Before we get started, let me make myself 100% clear. I like Kyrie Irving. I think he’s a really fucking good basketball player. I’m just not totally convinced this trade gets you over the hump. I’m not sure you’re better than CLE today. I also hate the fact that we as fans have to spend the next two years freaking out if he’s going to extend or not. The Celtics didn’t trade for a scrub by any means, in all honesty they traded for a younger Isaiah, so that’s exciting. But he’s not perfect. This team still isn’t perfect. I can say I prefer moving these assets for a player like Kyrie over someone like Butler or Paul George this summer. At the moment, to me it’s an overpay, but there is every opportunity for the Celtics to win this trade if things work out.
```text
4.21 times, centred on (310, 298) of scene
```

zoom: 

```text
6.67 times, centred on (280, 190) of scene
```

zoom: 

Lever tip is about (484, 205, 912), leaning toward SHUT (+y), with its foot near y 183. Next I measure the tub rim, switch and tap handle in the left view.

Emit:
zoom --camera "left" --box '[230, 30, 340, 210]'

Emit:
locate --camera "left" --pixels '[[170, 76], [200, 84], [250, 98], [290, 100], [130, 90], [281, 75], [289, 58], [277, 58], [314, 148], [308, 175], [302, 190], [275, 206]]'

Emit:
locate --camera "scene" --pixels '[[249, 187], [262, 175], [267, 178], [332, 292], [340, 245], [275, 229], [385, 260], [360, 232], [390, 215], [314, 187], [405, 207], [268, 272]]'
Now, let’s dive in.

We’ll start with what we know, and that’s Kyrie’s contract situation. He’s signed for two more years and has a player option in Year 3 (which he 100% is opting out of to sign a new deal). This is significant for a couple reasons. The first being, things just got a whole lot easier when it comes to resigning Marcus Smart. Even with Kyrie’s $20M salary next year, the Celtics have $107M committed in salary. Of their cap holds (Marcus, Baynes, Dixon, White, Larkin), Marcus is the only Free Agent the Celtics need to worry about next year, which all should guarantee he’ll be back. I still hope they extend him before the summer to avoid an offer sheet, but even if they have to max him, they should be OK. What I don’t think is possible is signing Marcus AND still getting a stud non Celtics Free Agent, so while Kyrie being cheaper helps you keep Marcus, that’s probably all it does.

The second key part of this trade from a contract perspective is we own Kyrie’s Bird rights. This means, when he opts out in 2019, the Celtics can go over the cap to keep him should he choose to stay. In 2019, the only main players that are Free Agents will be Terry Rozier, who you can’t really afford to not resign unless things change with this roster. So let’s say Kyrie is here for the long term, what exactly are the Celtics getting?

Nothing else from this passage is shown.